Oscar's chief gag writer Bruce Vilanch once described the perfect host: "It's best to have an insider who the live audience is comfortable with. You don't want them to feel like this is a person you jobbed in."

But that's what Oscar bosses have done this year by jobbing in another cocky New Yorker — much like David Letterman — who has never been chummy with the California film crowd.

Are they crazy?

"Oh, what could Jon Stewart possibly do wrong?" you ask.

Stewart, let's face it, is famous for insulting his hosts — and without an affectionate follow up.

Remember what he said to Tucker Carlson when he appeared as a guest on "Crossfire"? After mocking Carlson for wearing a bow tie, Stewart fumed, "You're as big a dick on your show as you are on any show!"

OK, so Stewart had a private beef with Carlson that fueled his outburst. ("What you do is partisan hackery!" he railed at the "Crossfire" host.) But Stewart had no apparent grudge against the Magazine Publishers of America last September when he agreed to emcee a discussion about magazine humor.

Once underway, no one was laughing when he launched into attacks against Time and Cosmopolitan that didn't end in punch lines.
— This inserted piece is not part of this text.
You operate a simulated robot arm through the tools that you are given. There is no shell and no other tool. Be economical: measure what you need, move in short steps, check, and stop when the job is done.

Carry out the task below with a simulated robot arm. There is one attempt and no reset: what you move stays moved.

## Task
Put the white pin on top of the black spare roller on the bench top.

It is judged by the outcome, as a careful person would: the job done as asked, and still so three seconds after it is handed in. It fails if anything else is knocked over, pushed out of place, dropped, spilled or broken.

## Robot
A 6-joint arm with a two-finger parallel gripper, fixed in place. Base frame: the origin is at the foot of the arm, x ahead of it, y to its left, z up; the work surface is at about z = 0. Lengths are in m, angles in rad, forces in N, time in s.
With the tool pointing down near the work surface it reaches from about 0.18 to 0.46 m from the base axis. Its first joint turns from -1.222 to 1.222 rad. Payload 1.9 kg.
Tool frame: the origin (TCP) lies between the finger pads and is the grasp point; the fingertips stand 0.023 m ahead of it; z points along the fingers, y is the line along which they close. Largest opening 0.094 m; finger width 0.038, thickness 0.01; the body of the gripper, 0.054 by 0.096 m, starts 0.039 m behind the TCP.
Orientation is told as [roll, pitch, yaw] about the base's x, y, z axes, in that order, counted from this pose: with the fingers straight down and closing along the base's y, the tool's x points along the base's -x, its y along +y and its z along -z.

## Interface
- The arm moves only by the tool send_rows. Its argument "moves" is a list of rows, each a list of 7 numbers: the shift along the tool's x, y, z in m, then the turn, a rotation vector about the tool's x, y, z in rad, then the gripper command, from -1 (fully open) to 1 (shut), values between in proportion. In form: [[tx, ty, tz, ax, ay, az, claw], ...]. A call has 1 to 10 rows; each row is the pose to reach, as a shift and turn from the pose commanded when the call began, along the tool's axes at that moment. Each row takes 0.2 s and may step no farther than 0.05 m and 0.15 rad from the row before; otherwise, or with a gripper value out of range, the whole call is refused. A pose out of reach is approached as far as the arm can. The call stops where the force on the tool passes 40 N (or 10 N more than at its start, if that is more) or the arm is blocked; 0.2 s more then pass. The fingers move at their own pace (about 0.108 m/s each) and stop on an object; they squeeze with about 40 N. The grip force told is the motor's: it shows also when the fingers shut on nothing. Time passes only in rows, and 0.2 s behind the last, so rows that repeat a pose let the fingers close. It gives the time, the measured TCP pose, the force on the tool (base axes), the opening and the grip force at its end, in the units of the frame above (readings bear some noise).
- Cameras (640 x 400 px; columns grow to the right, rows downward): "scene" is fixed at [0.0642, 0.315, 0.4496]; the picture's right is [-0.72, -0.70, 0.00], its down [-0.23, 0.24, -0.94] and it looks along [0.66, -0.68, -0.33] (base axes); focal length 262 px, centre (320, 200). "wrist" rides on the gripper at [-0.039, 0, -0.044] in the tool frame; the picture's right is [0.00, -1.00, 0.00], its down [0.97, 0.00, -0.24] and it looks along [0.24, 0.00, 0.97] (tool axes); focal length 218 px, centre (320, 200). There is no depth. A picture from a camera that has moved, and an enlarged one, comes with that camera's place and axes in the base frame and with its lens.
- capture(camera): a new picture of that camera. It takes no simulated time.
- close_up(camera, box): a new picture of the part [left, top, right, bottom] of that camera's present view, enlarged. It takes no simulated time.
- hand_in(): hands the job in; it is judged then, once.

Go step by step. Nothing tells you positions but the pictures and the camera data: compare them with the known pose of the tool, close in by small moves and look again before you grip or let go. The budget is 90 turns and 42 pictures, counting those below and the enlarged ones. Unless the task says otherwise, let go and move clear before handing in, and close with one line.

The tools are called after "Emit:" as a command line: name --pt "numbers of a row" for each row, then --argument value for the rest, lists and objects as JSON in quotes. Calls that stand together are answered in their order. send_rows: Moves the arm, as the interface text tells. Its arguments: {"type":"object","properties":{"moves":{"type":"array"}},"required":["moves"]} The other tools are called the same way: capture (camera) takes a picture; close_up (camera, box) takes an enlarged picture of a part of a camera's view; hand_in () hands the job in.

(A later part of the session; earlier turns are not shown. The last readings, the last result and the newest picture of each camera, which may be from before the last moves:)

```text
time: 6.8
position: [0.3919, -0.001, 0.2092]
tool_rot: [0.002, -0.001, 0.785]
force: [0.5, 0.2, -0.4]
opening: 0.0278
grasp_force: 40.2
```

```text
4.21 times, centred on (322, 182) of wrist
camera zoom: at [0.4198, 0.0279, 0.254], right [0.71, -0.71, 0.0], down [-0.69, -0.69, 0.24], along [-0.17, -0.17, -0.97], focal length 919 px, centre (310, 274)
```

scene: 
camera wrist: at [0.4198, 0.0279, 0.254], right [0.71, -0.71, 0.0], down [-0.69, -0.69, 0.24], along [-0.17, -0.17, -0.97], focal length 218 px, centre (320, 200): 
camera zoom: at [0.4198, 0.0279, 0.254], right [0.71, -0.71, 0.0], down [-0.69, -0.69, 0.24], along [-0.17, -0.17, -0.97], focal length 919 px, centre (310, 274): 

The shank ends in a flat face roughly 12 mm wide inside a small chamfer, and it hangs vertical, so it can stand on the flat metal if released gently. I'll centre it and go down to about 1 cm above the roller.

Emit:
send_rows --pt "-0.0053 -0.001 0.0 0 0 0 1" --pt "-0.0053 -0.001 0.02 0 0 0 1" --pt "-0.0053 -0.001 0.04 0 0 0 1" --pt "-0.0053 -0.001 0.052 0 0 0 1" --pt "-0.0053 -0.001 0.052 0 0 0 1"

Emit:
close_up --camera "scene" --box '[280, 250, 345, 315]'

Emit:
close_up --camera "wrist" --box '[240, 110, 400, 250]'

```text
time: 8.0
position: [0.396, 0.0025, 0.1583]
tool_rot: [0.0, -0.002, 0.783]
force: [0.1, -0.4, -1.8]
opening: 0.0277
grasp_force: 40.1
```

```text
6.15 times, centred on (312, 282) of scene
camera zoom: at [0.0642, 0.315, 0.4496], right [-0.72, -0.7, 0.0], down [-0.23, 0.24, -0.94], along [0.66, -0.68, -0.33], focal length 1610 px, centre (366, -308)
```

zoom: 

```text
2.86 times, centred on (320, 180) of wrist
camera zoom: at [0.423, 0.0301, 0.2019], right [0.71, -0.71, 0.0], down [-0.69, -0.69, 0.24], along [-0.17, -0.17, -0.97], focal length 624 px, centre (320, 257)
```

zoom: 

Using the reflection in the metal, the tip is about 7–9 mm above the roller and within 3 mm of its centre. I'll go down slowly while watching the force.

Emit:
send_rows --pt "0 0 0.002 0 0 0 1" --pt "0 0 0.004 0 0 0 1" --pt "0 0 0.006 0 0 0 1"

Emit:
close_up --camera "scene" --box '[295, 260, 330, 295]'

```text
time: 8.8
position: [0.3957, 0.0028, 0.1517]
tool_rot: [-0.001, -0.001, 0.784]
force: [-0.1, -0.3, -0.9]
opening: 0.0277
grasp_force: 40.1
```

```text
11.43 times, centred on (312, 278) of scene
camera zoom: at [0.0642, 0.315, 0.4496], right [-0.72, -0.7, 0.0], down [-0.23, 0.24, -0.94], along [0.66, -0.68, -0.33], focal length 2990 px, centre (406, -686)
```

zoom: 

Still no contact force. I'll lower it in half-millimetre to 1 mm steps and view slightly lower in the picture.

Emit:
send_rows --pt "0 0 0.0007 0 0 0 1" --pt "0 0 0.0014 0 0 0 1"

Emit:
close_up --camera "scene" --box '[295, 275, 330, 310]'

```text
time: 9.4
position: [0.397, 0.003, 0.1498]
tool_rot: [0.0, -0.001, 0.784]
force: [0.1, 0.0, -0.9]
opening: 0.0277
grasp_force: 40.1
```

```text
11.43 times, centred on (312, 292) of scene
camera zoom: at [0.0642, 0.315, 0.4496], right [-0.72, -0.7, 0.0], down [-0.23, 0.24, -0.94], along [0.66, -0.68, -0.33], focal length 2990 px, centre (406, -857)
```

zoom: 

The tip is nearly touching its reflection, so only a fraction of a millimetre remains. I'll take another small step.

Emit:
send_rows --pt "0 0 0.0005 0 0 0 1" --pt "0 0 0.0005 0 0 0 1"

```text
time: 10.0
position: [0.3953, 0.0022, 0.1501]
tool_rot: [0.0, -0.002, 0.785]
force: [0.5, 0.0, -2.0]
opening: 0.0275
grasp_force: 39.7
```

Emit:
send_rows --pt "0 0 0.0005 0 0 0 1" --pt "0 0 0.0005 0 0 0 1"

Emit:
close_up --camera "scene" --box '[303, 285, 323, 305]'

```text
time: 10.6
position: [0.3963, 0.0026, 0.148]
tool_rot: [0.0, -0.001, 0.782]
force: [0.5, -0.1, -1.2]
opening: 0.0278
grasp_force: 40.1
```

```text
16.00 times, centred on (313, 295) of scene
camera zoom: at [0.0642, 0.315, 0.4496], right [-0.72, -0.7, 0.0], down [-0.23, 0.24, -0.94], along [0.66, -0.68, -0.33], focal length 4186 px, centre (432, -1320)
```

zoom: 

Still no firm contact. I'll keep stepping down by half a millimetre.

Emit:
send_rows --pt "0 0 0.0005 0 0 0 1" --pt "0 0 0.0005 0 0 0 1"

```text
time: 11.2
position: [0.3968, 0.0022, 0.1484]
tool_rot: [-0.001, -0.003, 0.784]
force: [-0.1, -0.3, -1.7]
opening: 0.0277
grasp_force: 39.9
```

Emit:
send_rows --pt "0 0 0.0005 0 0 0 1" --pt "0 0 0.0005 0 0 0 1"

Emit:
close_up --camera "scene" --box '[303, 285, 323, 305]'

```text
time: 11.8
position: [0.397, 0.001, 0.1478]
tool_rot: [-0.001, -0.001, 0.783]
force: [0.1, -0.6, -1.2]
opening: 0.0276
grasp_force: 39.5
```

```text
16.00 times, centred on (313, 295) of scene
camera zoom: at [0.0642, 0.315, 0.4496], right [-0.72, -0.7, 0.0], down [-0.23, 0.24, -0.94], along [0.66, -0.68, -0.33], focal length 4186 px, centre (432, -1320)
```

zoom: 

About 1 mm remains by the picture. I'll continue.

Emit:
He told Cosmo editor Kate White, "You clearly have disdain for your readers."

Then he turned on editor Jim Kelly for Time's handling of the Valerie Plame case: "One federal prosecutor says 'let me see your notes' and immediately everyone pulls their underwear over their heads and hands it over! Not only that — Newsweek breaks the story!"

One thousand of those magazines' advertisers watched on in the audience, dumbstruck at the sight of a very unfunny prima donna in meltdown mode.

"I don't consider the print media as relevant," Stewart harrumphed at his hosts who had paid him an appearance fee of $150,000 to lead a discussion about comedy. "I didn't say you weren't important. I just said you were at the kids' table."

Obviously, he wasn't kidding. Stewart's appearance at MPA turned out to be one of the biggest media debacles of 2005.

So considering that, how do you think Stewart will handle his job hosting that big media event out west in March? Can this guy be all warm, fuzzy and cuddly? And convincing at it?

Keep in mind that he didn't do a very good job hosting the Grammys in 2001 and 2002. At least he wasn't too arrogant, though. The Hollywood Reporter described his performance as "hopelessly awkward and uncomfortable."